Skip every picture and transcribe the remaining material exactly. Use JSON: a list with one string for each line that is not empty.
--- START OF RAW DATA ---
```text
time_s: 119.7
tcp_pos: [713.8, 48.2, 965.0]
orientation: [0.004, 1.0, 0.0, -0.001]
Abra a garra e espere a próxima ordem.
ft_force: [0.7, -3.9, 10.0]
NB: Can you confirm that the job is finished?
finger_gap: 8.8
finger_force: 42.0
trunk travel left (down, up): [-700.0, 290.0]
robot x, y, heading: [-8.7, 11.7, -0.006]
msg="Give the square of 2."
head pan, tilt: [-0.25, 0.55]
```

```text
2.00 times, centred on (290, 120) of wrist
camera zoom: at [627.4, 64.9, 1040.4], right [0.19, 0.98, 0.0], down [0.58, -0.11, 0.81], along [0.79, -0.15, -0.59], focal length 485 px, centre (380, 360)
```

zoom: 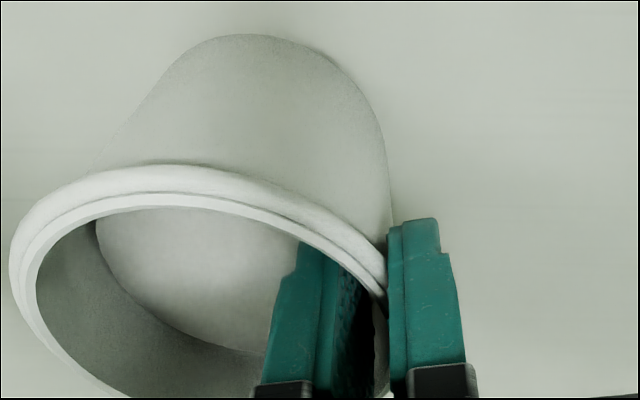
--- END OF RAW DATA ---
• **RESULT OF THIS EXERCISE**:
[
  "```text",
  "time_s: 119.7",
  "tcp_pos: [713.8, 48.2, 965.0]",
  "orientation: [0.004, 1.0, 0.0, -0.001]",
  "Abra a garra e espere a próxima ordem.",
  "ft_force: [0.7, -3.9, 10.0]",
  "NB: Can you confirm that the job is finished?",
  "finger_gap: 8.8",
  "finger_force: 42.0",
  "trunk travel left (down, up): [-700.0, 290.0]",
  "robot x, y, heading: [-8.7, 11.7, -0.006]",
  "msg=\"Give the square of 2.\"",
  "head pan, tilt: [-0.25, 0.55]",
  "```",
  "```text",
  "2.00 times, centred on (290, 120) of wrist",
  "camera zoom: at [627.4, 64.9, 1040.4], right [0.19, 0.98, 0.0], down [0.58, -0.11, 0.81], along [0.79, -0.15, -0.59], focal length 485 px, centre (380, 360)",
  "```",
  "zoom: "
]